▶ **Data extract**:
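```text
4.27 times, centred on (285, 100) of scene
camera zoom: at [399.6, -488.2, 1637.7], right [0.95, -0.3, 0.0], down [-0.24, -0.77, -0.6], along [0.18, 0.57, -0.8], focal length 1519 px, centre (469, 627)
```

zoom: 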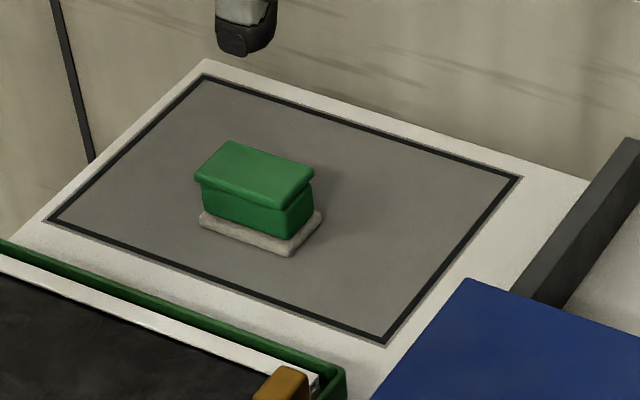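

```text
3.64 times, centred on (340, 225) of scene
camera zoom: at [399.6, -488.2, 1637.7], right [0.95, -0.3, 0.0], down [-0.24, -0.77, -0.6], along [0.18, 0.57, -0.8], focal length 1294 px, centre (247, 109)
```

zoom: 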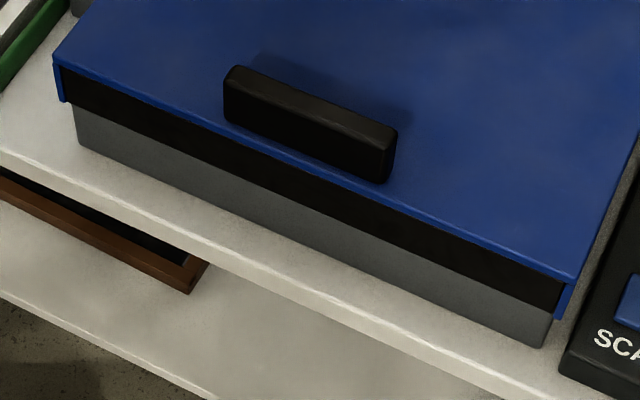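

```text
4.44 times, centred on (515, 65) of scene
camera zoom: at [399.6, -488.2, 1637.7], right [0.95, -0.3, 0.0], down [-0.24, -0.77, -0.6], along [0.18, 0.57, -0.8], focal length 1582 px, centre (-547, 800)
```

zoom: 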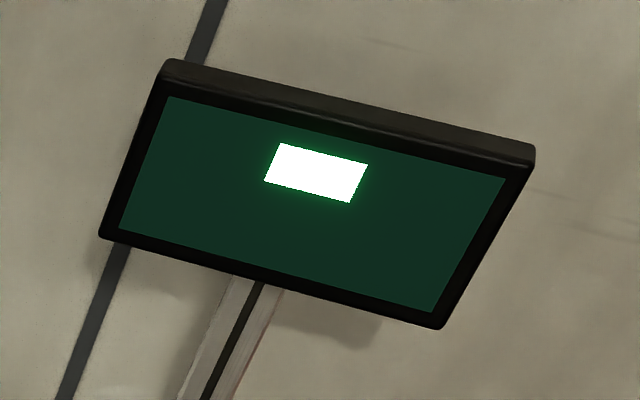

▶ **Exercise**: Take up the quoted passage again after its last words.

▶ **Quoted passage**:
Voltando à minha educação. Simultaneamente estudei análise musical, sobretudo baseada em obras – é curiosa essa escolha – obras da Segunda Escola de Viena, que analisei minuciosamente; e também Varèse, por quem tinha um interesse muito especial, que aliás mantenho.

Todavia, nunca compôs nenhuma peça no estilo da Segunda Escola de Viena.

Álvaro Salazar: Não. O meu professor era, e é um compositor, só dois anos mais velho do que eu: Gilbert Amy. Ele também exercia funções do chefe de orquestra (de vez em quando) na Maison de la Radio, e eu ia assistir aos ensaios, aprendendo muito com ele.
Ao mesmo tempo aprofundei os meus conhecimentos de maestro, que eram algo empíricos, na direcção de orquestra na Escola Normal de Paris com Pierre Dervaux. Também tinha estudado antes em Viena com Hans Swarowsky, mas tive de interromper os estudos por motivos militares...
Desde essa estadia em Paris nunca mais quis se não a música. Quando regressei, voltei para o Conservatório como professor, dei aulas de análise – fui um dos primeiros a ensinar esta matéria – e de composição.
Depois passei por vários estabelecimentos de ensino em simultâneo com o Conservatório, na Escola Superior de Música de Lisboa, na ESMAE – Escola Superior de Música e Artes do Espectáculo do Porto, e ainda na Academia de Espinho. O que dei nessas escolas? Dei análise, dei tudo o que sabia. E alguns dos meus alunos fizeram carreira, ou estão a fazer carreira. Tenho a convicção de que contribui para que essas escolas se desenvolvessem um bocado.

Falando sobre a questão das suas primeiras obras – decidiu destruir uma parte das obras que escreveu no início…

Álvaro Salazar: Sim, destrui as obras anteriores àquela que considero a primeira obra no meu catálogo, que foi editada pelo Atelier de Composição – Palimpsestos II para flauta solo – é uma obra de 1965 e depois fiz-lhe uma revisão em 1974. É uma peça também gravada em disco pelo Pedro Couto Soares da Oficina Musical [Fugit Irreparabile Tempus, Atelier de Composição, 2008].
Em relação às obras que destruí, é importante dizer por que o fiz. Há uma razão muito simples: eram tentativas incipientes de composição, técnica e esteticamente falando, ou seja, com um atraso de décadas em relação ao que se fazia então na Europa, nos Estados Unidos e noutras partes do mundo. E falo de peças que foram tocadas em público – portanto não são uma imaginação minha – mais tarde foram retiradas do catálogo e destruídas, algumas delas mesmo fisicamente, outras no sentido de que ninguém as poderá tocar, nem eu as mostro a ninguém. Não quero dizer que não tenha utilizado algumas coisas dessas obras – a série Palimpsestos, por exemplo, é baseada, ou informada, digamos assim, aqui e acolá por resquícios ou "citações" de páginas anteriores.

A partir da obra que considera a primeira no seu catálogo – "Palimpsestos" de 1965 – depois de destruir as outras, o que começou a distinguir a sua linguagem? Como a podia caracterizar?

▶ **Reply to the exercise**:
Álvaro Salazar: Ora bom, todos sofremos influências. Não nascemos de geração espontânea – há quem ache que vai a reboque e quem ache que ir a reboque seria a pior coisa do mundo. Agora serei tão original que não me lembro da influência de ninguém? Acho, no entanto, que se não estabelecer a minha genealogia será difícil aos analistas chegarem lá.
Quais são os compositores que me marcaram? Marcou-me muito Varèse. Em que? Principalmente na importância que deu aos registos instrumentais, registos muitas vezes quase de execução impossível – pensemos, por exemplo, em certas passagens no sopro que são difíceis de alcançar. Depois… a Segunda Escola de Viena, sobretudo Anton Webern.
Eu disse algumas vezes em entrevistas a gracinha "que o silêncio permite articular os sons". Ou seja, por um lado os sons são moldados pelas pausas de duração diferente e por uma escrita onde as pausas existem. Por outro lado, também se pode dizer – fi-lo muitas vezes – o contrário: em vez de ser o silêncio que serviu para esculpir o som (é a expressão que uso), direi que o som serve para esculpir o silêncio. Neste sentido o silêncio já é uma obra.
Claro que sabemos que o silêncio propriamente dito não existe, há sempre qualquer ruído ambiental, etc.. Agora o que me tentou sempre… trabalhei vários aspectos da utilização do silêncio, sempre com a esperança de conseguir fazer um dia uma obra interessante a partir só do silêncio, ou quase só silêncio e de sons indeterminados, aquilo a que o leigo chama normalmente "ruído".
Digamos que os sons a esculpir o silêncio, os sons indeterminados e alguns aspectos da escola norte-americana, sobretudo Morton Feldman – marcaram-me. Claro que cozinhei esses ingredientes à minha maneira e suponho que o Webern, se ouvisse uma coisa minha, não diria: "isto aqui é minha influência". Nem o Varèse, nem o Feldman… porque essa influência palpável não existe. Disse que cozinhei tudo à minha maneira e suponho que se há qualquer coisa a que se possa chamar estilo, em mim esse estilo é real, cada obra tem algo que de facto já viveu em outras obras anteriores, há qualquer parentesco.
No contexto da "geração de 60", à qual pertenço, na minha perspectiva, e fazendo um juízo de valores sobre os compositores que integram essa geração – a minha música não tem nada a ver com a música do Jorge Peixinho, a minha música não tem nada a ver com a do Emmanuel Nunes, a minha música não tem nada a ver com a da Constança Capdeville, ou do Cândido Lima… Não me sinto um epígono, não me sinto nenhum génio, mas o que eu faço, sou eu que o faço.

O seu estilo enquanto compositor é de facto muito forte – é mesmo a sua própria voz. Eu acho que isto é muito importante e um objectivo de muitos compositores. Neste contexto, é curioso relembrar uma entrevista anterior consigo conduzida por António Pinho Vargas e publicada na Arte Musical [IV Série, n.º 2, Lisboa 1996], em que citou estas palavras de Virginia Woolf: "Estará a chegar a altura em que poderei suportar a leitura das minhas palavras impressas sem corar, nem tremer, nem querer esconder-me?" Acha que para si também chegou essa altura?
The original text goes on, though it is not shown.